Page ->

┌──

BB: Non vi è alcuna illusione, l’arte non può cambiare il corso delle cose e le nuove strategie adottate – per dirla in altro modo – non curano i mali. Penso che tutti abbiano assimilato questi concetti, ma fa premio la speranza di risvegliare la coscienza dello spettatore di fronte alle ingiustizie sociali. La prima reazione rispetto a un lavoro finito, magari ad un video, è semplicemente di ridere nel vedersi attori, come è ovvio, poi quella di dire che il desiderio di disobbedienza è presente come se avessero ingaggiato una lotta mortale. Poiché i video sono realizzati ascoltando i pareri e le intenzioni di queste persone, il risultato spesso è vicino a quello da loro immaginato. Tuttavia i progetti non sono mai completamente conclusi, restano come una partitura aperta. E’ in particolare il caso degli arazzi esposti da The Gallery Apart, un lavoro cominciato nel 2007 e che prosegue ancora oggi. La realizzazione degli arazzi è un passatempo popolare, una pratica creativa comune tra gli abitanti della cité n° 5. Per il video «Faire le mur» queste persone in attesa di espulsione hanno realizzato insieme l’arazzo de “La zattera della Medusa”, simbolo del loro naufragio. Ora che questi ex vicini sono stati separati, alcuni arazzi raffiguranti grandi immagini di paradisi perduti, di esodi o di massacri vengono loro trasmessi per essere ricamati. Un lavoro che crede nella possibilità di inventare molti modi di comprendere diversamente la realtà in una prospettiva utopica di mantenimento dei legami sociali.

ATP: La tua ricerca ti ha mai messo nei guai con i proprietari delle miniere? Non ti vedono come un “pericolo” per la loro autorità?

BB: In Francia la tendenza attuale per deresponsabilizzarsi rispetto a questo tipo di “espulsione” è di evidenziare la vetustà degli edifici o altre ragioni di sicurezza. Piccola digressione, in questo momento avviene la stessa cosa a Parigi per la chiusura di squat di artisti o di campi rom anche se siamo in piena stagione invernale. In questo caso, i villaggi minerari del Nord della Francia avevano davvero bisogno di restauri e ristrutturazioni, basti pensare che i bagni erano ancora posti al di fuori delle case e i riscaldamenti funzionavano soltanto a carbone. La triste storia di questi abitanti è nella loro dispersione, essendo stati sempre una vera comunità. Io non sono mai stata considerata pericolosa perché non diamo l’idea di una folla rivendicatrice. La storia contenuta nel video è una testimonianza, una sintesi delle singole voci incontrate e degli ostacoli fantasiosi posti in essere per cercare di respingere l’inesorabile sconfitta. Riunire delle persone per riflettere sulla loro situazione e sulle possibili scappatoie non spaventa più, non fa più parte del vocabolario della rivolta. Naturalmente c’è un impatto minore rispetto a quello di chi sventola delle torce davanti ad un Municipio dove una folla di giornalisti è stata convocata, ma questo per me non svilisce lo scopo che invece è completamente conseguito. Ad esempio, realizzando mediante disegni l’archivio di tutti i villaggi minerari prima della loro distruzione o ristrutturazione, non intendo stabilire una lista esaustiva di tutte le sottostanti espulsioni, ma piuttosto di osservare le piccole differenze nella molteplicità degli edifici dello stesso tipo. Si comprende come ciascuno si appropri dell’architettura, come le case unifamiliari si distinguano dalla massa; l’interesse allora si concentra sulla personalizzazione da parte degli abitanti all’interno della stretta regolarità degli edifici. In tal senso per me i disegni diventano dei ritratti delle persone che hanno abitato quegli spazi.

└──

Given records ->
┌──

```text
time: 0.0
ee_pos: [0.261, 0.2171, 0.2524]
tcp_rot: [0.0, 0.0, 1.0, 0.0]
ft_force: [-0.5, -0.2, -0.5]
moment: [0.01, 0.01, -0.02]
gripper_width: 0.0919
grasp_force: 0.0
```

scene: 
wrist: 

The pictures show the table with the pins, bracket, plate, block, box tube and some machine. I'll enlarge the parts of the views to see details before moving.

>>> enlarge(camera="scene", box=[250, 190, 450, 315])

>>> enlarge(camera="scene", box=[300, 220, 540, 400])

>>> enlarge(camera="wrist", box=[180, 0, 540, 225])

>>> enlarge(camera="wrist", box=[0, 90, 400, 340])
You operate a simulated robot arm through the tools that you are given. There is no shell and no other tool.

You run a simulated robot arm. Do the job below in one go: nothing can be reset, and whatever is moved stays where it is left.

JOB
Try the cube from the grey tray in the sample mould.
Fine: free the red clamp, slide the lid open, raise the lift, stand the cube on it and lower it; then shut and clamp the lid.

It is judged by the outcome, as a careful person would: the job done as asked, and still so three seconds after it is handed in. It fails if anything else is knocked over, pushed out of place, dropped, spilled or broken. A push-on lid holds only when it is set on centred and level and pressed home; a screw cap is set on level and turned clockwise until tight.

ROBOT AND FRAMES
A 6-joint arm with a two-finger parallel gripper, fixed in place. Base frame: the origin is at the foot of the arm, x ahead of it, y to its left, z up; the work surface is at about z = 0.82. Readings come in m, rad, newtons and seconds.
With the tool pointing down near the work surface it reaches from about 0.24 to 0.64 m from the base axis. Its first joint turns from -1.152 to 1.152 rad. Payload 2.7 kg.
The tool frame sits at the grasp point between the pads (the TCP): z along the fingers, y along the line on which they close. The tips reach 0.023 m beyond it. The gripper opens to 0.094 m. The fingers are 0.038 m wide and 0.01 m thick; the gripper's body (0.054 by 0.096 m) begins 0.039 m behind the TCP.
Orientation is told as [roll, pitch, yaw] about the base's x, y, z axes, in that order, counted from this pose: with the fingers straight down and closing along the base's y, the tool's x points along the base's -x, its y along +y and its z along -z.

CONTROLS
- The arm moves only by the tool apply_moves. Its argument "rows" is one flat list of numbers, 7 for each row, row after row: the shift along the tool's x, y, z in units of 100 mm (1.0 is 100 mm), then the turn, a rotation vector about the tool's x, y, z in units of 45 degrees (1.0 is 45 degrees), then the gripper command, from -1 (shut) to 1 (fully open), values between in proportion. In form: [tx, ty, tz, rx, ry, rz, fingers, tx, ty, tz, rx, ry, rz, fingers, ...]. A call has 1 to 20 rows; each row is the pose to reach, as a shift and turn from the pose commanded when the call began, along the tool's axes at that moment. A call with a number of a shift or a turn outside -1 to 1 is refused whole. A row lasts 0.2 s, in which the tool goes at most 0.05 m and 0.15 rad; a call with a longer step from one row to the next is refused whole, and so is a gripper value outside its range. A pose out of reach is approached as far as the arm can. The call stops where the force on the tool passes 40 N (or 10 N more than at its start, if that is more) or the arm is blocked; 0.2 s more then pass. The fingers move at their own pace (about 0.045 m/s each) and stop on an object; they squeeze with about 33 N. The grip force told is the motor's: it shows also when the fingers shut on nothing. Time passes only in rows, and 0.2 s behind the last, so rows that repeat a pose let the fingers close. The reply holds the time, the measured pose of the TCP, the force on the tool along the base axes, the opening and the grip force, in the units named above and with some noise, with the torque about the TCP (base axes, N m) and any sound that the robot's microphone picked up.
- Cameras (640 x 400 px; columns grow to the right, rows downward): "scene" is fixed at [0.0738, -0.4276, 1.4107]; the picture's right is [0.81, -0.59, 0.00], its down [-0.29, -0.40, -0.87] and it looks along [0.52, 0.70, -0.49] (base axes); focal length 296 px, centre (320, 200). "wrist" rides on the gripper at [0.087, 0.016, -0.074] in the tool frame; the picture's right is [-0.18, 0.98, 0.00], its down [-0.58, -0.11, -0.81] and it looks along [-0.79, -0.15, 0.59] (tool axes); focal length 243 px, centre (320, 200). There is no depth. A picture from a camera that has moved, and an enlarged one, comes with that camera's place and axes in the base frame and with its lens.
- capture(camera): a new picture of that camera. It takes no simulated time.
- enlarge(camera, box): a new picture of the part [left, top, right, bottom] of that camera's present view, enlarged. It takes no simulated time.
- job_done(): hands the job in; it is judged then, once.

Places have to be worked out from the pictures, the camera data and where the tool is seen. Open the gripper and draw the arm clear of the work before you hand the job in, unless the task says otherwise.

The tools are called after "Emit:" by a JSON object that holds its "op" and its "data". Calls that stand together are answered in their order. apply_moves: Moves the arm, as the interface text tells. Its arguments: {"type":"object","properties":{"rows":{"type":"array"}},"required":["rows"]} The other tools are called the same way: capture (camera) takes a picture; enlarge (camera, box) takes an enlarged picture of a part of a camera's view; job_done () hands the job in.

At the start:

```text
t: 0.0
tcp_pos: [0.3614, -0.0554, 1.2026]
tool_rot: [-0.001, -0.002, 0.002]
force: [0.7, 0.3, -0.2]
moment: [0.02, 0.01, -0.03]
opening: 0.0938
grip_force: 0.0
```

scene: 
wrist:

└──

Problem ->
Continue the page that opens with "BB: Non vi è".

Answer to this task ->
ATP: Stai lavorando a qualche nuovo progetto?

BB: Attualmente sto lavorando ad un progetto relativo al turismo autoctono e ai suoi derivati, alla strumentalizzazione delle tribù da parte dei tour operators. Come essere un “accessorio di umanità” al servizio del turismo di massa? Come romanzare la propria identità, renderla più esotica? E come trasformare in uno spettacolo la propria cultura, il proprio quotidiano e la persona stessa in questi villaggi-vetrina? Il progetto consisterà in una trilogia video, il primo realizzato con una tribù al Nord della Thailandia alla frontiera con la Birmania, il secondo con un’altra comunità nei monti del Rif in Marocco, il terzo nel cuore della Camargue, al Sud della Francia. La trilogia sarà esposta alla Biennale dell’immagine in movimento a Ginevra a partire da Novembre.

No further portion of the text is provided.